DiMasi & DoJ
[Note: This was supposed to be posted yesterday, 3/7, but apparently I did something wrong, so I'm posting Friday]
We've been hearing a lot recently about alleged overzealousness of
the Department of Justice, following the suicide of activist Aaron
Swartz. The attention and scrutiny is good; but it needs to also come to
bear in cases with less sympathetic figures receiving the questionable
treatment.
That's why Milton Valencia's interview with Sal DiMasi's wife is a welcome sight in today's Globe. The treatment of DiMasi has the appearance of being, well, pretty much despicable.
Harvey Silverglate wrote about this in the Phoenix last summer.
It is difficult to avoid suspecting that the [Federal Bureau of Prisons]
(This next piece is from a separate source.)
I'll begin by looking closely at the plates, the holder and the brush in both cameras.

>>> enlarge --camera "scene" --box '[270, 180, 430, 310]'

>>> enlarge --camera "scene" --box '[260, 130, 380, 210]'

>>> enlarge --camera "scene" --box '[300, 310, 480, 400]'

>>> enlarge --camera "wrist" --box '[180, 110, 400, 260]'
chose a distant prison in order to persuade DiMasi that, if he were to
testify helpfully (translation: tell prosecutors what they wanted to
hear), he would be rewarded with a more convenient prison assignment and
other amelioration of his conditions and length of confinement.
You
should read the whole piece. As with Valencia's article today, we are
largely guessing at what the DoJ is guilty of -- but that's the DoJ's
fault, not ours, and we should demand a great deal more accounting than
we're getting.
Right here locally, we are chock-full with
opportunities to make such demands. In addition to Swartz and DiMasi, we
have the truly flabbergasting multi-year-and-still-going investigation
of probation patronage, among others -- and we now have the former US
Attorney, whose games of prosecutorial whack-a-mole were regularly raked
over in the Phoenix, offering up his experience for examination in his campaign for US Senate.